Brief A: Write out exactly the lines that run from the line containing "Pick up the" through the line containing "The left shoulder"; both end lines belong to the answer. Leave out blank lines and number the others, starting at 1.

Dataset section:
** Begin **

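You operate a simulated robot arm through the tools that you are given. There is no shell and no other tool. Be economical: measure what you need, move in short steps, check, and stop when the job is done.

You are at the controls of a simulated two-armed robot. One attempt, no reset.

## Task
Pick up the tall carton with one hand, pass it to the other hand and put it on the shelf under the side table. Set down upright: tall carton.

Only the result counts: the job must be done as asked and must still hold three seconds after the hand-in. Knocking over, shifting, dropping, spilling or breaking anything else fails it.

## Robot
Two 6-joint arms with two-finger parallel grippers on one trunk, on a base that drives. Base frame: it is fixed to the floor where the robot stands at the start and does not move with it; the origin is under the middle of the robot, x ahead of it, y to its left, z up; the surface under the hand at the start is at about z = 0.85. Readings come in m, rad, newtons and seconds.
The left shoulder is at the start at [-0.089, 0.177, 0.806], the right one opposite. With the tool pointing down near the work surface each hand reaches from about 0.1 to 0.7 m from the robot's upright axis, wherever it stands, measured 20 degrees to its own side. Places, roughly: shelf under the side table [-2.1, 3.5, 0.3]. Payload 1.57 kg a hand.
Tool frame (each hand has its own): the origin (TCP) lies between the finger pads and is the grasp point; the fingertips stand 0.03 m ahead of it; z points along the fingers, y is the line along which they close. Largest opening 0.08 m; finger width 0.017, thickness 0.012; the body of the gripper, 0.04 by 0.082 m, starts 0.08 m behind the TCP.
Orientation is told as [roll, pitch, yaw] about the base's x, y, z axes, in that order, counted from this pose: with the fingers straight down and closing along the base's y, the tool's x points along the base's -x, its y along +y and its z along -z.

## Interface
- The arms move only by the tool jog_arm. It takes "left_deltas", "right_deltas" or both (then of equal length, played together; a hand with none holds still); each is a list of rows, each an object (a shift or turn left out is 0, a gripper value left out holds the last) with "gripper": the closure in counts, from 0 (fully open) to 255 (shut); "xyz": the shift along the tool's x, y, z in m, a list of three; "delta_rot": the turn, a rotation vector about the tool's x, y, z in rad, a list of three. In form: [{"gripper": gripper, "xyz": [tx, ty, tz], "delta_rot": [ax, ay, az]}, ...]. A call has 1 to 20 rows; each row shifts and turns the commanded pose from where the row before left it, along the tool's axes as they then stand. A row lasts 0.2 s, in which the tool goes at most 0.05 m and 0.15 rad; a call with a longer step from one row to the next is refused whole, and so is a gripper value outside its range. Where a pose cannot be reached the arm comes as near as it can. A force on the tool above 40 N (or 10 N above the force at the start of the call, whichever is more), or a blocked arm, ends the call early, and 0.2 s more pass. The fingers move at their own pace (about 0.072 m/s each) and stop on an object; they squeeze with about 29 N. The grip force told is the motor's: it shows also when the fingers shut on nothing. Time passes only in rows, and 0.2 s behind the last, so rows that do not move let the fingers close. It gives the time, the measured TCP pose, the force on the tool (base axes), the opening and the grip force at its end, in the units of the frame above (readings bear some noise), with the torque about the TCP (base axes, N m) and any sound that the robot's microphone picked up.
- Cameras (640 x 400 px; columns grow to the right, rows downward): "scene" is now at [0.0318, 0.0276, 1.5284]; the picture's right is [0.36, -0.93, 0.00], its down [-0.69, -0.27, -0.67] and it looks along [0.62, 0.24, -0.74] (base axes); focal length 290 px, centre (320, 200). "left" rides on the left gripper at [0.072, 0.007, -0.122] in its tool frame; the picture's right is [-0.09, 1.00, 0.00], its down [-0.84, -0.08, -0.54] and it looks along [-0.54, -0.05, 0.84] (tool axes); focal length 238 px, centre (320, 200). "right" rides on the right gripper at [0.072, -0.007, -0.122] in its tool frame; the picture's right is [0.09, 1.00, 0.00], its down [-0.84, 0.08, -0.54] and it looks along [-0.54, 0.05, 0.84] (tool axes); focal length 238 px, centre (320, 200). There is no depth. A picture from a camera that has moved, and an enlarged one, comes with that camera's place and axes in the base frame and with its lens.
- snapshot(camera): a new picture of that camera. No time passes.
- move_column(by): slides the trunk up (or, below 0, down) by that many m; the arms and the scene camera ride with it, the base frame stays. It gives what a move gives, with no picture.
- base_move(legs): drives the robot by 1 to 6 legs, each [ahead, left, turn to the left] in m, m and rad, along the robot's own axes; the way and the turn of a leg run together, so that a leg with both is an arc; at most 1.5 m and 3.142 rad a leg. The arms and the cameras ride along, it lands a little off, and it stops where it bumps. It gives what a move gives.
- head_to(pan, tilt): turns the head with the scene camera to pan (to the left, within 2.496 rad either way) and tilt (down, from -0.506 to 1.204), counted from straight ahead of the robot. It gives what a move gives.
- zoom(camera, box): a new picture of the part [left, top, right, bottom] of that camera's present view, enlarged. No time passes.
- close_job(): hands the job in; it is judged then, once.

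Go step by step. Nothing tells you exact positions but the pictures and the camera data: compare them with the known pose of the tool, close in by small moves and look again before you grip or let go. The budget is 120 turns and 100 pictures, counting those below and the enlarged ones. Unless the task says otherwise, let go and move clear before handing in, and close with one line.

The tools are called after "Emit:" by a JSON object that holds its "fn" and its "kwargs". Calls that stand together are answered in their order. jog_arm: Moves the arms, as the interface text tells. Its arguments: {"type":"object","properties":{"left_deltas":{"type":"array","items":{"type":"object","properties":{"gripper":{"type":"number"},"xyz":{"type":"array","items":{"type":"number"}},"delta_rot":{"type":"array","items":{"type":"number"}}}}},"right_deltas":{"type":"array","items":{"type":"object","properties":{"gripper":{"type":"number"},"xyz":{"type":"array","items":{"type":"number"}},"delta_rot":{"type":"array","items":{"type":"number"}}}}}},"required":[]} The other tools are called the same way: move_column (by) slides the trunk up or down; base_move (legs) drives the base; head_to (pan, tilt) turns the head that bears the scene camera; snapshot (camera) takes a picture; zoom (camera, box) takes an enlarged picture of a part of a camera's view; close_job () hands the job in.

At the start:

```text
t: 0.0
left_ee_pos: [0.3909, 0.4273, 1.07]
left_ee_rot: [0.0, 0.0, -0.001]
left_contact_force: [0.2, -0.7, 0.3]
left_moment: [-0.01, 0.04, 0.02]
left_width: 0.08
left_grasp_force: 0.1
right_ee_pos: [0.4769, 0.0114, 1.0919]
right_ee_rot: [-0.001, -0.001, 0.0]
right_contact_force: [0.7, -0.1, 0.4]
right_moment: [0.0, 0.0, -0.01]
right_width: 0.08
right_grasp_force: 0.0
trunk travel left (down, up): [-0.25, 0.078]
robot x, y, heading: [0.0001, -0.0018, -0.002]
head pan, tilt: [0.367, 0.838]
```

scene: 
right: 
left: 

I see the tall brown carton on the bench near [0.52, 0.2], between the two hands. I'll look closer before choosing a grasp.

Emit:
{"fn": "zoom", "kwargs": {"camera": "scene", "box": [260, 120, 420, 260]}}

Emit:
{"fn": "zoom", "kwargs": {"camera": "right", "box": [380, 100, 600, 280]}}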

** End **

Text block:
** Begin **

Hepatitis A virus infects your liver causing hepatitis, which means liver inflammation. In comparison to other viruses that cause viral hepatitis, hepatitis A is mild and doesn’t develop into chronic liver inflammation that causes permanent liver damage, like cirrhosis.
Hepatitis A virus is highly contagious and is often spread in advance of any noticeable symptoms, which is about the first 2 weeks following your initial infection. However, if you have a weak immune system, then you may be capable of spreading this infectious disease for significantly longer.
Hepatitis A is spread through ingestion of infected feces and some ways for which this virus accomplishes an entry is:
- sexual contact
- diaper changing
- blood transfusion
- contaminated food
- drinking contaminated water
- close contact with an infected person
- eating raw seafood from sewage polluted waters
The symptoms of hepatitis A mostly stems from liver function impairment caused by liver inflammation, so it may take a month or so before any symptoms appear. Yet, once your symptoms do manifest they can cause:
- low fever
- itchy skin
- dark urine
- appetite loss
- nausea, vomiting
- clay colored feces
- upper right side abdominal pain
Your symptoms of hepatitis A will typically last a month or two, but up to six months is a possibility. And not everyone with hepatitis A develops prominent symptoms, particularly children who more likely to just have a mild case.
Hepatitis A treatment involves supportive care since there’s no drug available that treats nor cures this cause for liver inflammation. So if you do have this virus infection, then treatment entails:
- getting plenty of rest
- eating a balanced diet
- no alcohol or acetaminophen
- eat small meals consisting of soft, easily digestible foods
Because your liver may have difficulty with some drugs, you should review your prescribed and OTC drugs you regularly take with your health care provider to assess if a temporary change needs to made.
Two primary prevention methods for hepatitis A virus is vaccination or a shot of immune globulin. And the vaccine can prevent this cause of hepatitis even after exposure, but before your liver inflammation symptoms.

** End **

Brief B: Provide the original wording of the text block from "Hepatitis A virus infects" as far as "damage, like cirrhosis.".

Task output A:
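1. Pick up the tall carton with one hand, pass it to the other hand and put it on the shelf under the side table. Set down upright: tall carton.
2. Only the result counts: the job must be done as asked and must still hold three seconds after the hand-in. Knocking over, shifting, dropping, spilling or breaking anything else fails it.
3. ## Robot
4. Two 6-joint arms with two-finger parallel grippers on one trunk, on a base that drives. Base frame: it is fixed to the floor where the robot stands at the start and does not move with it; the origin is under the middle of the robot, x ahead of it, y to its left, z up; the surface under the hand at the start is at about z = 0.85. Readings come in m, rad, newtons and seconds.
5. The left shoulder is at the start at [-0.089, 0.177, 0.806], the right one opposite. With the tool pointing down near the work surface each hand reaches from about 0.1 to 0.7 m from the robot's upright axis, wherever it stands, measured 20 degrees to its own side. Places, roughly: shelf under the side table [-2.1, 3.5, 0.3]. Payload 1.57 kg a hand.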

Task output B:
Hepatitis A virus infects your liver causing hepatitis, which means liver inflammation. In comparison to other viruses that cause viral hepatitis, hepatitis A is mild and doesn’t develop into chronic liver inflammation that causes permanent liver damage, like cirrhosis.